| YOUR GOAL |
Produce the text that comes next in the text shown.

| TEXT SHOWN |

[NEWS] Columbia Arts Grad Students Sue For Tuition Reimbursement Amid Pandemic

March 26, 2021 

A man walks past Low Library on the Columbia University campus in New York City on March 9. Photo: Mark Lennihan/AP 

A group of students at Columbia School of the Arts, Visual and Sound Art and Film have filed suit seeking reimbursement of tuition costs for the spring 2020 semester and in relation to the 2020–21 school year where the education provided fell short of that promised, Hyperallergic reports. The class action suit, which additionally seeks legal status for the program’s international students, and which cites breach of contract and unjust enrichment, was launched November 4 by sixty of sixty-one students in the Visual Arts and Sound Arts (VSA) master’s program. The filing comes on the heels of months of back-and-forth between the students and the school’s administration, with the former chafing under the roughly $70,000 2020–21 attendance costs compared with the pandemic-diminished experience they are receiving, and the latter initiating a student-relief fund available on a first-come, first-served basis to applicants demonstrating need.

Columbia School of the Arts. Photo: Bohao Zhao/Wikipedia Commons.

| MATERIAL PROVIDED |
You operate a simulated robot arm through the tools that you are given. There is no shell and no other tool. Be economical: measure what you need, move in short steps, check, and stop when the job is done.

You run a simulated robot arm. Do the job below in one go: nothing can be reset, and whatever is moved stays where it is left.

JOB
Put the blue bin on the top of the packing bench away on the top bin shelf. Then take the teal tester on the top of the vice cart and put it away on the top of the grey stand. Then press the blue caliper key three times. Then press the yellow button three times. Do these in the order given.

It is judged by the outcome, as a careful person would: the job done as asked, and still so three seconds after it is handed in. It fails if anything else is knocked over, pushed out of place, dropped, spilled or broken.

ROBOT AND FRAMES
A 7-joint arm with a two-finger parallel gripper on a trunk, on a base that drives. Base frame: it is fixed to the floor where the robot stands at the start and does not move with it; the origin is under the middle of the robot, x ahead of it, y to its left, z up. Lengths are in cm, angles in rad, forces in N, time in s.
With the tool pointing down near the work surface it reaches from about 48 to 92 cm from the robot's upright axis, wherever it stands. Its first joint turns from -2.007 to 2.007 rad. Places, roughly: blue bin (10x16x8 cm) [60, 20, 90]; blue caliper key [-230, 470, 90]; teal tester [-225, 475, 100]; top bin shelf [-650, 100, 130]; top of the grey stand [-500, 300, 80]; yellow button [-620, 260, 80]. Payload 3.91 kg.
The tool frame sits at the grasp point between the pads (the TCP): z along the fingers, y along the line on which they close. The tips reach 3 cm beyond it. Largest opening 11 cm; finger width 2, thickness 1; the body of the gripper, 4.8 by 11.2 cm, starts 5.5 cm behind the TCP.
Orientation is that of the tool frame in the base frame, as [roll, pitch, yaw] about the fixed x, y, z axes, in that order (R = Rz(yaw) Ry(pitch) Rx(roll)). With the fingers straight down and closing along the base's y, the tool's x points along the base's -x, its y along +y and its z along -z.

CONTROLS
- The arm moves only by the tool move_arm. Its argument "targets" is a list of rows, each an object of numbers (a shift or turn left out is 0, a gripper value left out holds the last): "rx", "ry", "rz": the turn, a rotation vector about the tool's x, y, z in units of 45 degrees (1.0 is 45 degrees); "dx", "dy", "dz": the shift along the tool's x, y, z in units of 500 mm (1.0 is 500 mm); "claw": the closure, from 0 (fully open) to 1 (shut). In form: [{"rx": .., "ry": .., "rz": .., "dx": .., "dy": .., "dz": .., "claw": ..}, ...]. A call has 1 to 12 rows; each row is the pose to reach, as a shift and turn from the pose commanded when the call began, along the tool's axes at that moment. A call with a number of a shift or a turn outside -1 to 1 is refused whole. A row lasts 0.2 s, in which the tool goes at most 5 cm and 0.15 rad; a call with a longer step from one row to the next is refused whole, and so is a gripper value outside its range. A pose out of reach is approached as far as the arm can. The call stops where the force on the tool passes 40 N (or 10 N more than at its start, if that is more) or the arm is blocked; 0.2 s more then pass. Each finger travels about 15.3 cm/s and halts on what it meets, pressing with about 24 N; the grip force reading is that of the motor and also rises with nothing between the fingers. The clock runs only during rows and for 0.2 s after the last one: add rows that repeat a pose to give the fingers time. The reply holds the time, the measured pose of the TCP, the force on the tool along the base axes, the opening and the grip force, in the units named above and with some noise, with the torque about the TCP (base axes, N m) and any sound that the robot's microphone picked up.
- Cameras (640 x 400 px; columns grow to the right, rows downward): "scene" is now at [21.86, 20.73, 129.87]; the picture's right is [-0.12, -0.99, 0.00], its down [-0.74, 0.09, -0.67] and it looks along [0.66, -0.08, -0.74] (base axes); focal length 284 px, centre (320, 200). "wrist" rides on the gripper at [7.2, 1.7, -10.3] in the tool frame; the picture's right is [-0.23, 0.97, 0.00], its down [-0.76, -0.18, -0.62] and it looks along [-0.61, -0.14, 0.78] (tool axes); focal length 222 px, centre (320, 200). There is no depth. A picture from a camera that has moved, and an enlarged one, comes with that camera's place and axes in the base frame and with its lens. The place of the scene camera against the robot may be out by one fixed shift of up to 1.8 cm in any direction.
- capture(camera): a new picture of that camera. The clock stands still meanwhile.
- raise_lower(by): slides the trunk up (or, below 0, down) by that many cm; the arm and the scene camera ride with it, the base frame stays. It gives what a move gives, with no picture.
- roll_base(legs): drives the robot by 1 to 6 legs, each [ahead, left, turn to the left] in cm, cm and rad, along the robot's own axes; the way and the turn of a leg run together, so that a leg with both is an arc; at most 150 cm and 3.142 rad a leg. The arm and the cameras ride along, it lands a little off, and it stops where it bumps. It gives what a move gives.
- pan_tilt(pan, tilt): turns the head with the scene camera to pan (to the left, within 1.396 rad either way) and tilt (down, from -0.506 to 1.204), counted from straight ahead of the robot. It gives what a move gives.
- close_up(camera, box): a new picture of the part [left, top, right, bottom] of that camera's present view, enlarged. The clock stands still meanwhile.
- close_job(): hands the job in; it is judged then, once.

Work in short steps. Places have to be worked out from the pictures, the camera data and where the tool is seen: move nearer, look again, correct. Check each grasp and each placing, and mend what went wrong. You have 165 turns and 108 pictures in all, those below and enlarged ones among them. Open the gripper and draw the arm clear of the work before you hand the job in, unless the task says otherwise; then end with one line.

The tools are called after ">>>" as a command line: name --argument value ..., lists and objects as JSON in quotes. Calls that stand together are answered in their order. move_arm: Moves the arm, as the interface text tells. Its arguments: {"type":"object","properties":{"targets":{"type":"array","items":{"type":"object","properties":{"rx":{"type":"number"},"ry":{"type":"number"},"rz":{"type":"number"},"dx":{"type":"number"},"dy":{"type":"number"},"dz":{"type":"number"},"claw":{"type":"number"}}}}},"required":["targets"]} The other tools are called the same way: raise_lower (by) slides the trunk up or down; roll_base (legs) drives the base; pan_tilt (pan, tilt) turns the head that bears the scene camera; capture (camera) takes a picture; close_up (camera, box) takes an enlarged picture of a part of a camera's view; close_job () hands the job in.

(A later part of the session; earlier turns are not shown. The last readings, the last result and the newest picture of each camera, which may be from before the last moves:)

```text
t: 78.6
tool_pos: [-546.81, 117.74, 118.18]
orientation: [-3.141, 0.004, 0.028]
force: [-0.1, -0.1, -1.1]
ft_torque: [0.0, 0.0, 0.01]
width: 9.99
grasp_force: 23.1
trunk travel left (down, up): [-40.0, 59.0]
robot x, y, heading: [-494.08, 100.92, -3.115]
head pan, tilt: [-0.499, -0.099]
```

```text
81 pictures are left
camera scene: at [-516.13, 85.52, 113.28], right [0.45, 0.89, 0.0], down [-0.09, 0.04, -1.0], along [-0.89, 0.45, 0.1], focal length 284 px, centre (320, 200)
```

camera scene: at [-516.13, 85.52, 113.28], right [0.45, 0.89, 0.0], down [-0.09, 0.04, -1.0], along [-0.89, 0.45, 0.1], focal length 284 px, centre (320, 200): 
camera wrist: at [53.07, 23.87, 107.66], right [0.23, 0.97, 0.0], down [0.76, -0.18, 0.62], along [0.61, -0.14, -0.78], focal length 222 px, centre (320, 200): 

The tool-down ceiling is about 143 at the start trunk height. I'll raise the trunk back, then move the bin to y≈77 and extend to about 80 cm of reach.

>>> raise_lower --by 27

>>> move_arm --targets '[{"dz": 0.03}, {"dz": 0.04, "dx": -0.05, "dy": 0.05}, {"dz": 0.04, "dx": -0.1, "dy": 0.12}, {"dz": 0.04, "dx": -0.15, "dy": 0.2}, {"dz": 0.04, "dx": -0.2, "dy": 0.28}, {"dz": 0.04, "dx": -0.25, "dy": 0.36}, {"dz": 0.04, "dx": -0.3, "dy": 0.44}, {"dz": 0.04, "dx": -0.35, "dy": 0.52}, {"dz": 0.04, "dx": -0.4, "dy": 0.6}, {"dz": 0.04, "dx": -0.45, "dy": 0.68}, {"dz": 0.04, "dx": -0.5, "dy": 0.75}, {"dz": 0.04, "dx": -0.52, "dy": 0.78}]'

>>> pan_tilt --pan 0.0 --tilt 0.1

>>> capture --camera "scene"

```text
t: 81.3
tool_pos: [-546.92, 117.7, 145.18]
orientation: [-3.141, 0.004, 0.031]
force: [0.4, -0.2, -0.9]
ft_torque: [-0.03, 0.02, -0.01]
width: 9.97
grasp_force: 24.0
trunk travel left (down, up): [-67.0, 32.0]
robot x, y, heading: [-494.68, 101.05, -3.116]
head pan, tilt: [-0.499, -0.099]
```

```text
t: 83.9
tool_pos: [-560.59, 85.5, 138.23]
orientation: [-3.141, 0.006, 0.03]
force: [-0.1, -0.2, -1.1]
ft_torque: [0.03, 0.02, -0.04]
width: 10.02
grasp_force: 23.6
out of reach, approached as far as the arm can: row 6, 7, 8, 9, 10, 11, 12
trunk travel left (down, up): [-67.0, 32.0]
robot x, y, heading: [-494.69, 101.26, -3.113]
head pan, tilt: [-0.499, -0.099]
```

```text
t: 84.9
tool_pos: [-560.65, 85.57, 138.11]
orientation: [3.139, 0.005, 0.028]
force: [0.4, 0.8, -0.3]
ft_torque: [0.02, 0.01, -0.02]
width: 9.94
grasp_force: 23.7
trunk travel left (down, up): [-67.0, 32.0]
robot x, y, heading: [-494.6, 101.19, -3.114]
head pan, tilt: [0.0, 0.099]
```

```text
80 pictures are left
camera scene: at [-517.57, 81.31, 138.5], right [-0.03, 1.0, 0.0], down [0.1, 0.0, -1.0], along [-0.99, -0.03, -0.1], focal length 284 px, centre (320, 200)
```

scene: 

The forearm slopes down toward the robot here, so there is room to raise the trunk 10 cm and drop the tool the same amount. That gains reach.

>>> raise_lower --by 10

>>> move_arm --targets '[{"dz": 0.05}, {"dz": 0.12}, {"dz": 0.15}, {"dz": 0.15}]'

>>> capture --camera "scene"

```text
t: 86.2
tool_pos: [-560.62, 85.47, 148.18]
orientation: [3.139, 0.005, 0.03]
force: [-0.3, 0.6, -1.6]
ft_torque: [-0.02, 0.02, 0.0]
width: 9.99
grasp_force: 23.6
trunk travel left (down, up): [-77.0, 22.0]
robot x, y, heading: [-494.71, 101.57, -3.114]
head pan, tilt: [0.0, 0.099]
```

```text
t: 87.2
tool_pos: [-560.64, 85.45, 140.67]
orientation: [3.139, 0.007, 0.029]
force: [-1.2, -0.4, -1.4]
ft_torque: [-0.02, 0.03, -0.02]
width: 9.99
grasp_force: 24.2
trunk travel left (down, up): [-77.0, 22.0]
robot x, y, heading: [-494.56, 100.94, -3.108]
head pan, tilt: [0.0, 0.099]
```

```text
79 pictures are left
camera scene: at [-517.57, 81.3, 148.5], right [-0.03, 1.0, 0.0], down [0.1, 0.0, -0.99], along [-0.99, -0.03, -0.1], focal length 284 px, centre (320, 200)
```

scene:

| RESULT OF THIS TASK |
Artwork at Colombia Univeristy (Thesis work by Filip Lav '16). Photo: Joel Jares, Colombia University School of the Arts Website

The students in March 2020 offered what they saw as viable solutions to the pandemic-caused setbacks, among them, an additional fee- and tuition-free semester for first and second-year students, with those opting out compensated; an in-person core curriculum; financial support, including need-based scholarships of about $3,000 per month; partial tuition refunds for online studio classes; and uncompromised degree exhibitions.

In response to student concerns, the school launched a COVID-19 student relief fund in April 2020: need-based, first come, first serve financial assistance offered through SOA donors capped at $1,000, and a second round of assistance announced in July. In July, the university offered a third round of relief specifically devoted to studios for second-year students capped at $2,000. But at the time of interviewing, many students told Hyperallergic relief was delayed and disorganized, which compounded hardships, and some never received funding at all. Dean Carol Becker of the School of Arts told the publication that roughly one-quarter of the school’s 835 students had received aid totaling about $519,000 by November of last year and that more would be distributed in January 2021.

The students have clarified that their issues are with administration and not with faculty, a number of whom have expressed support for the students.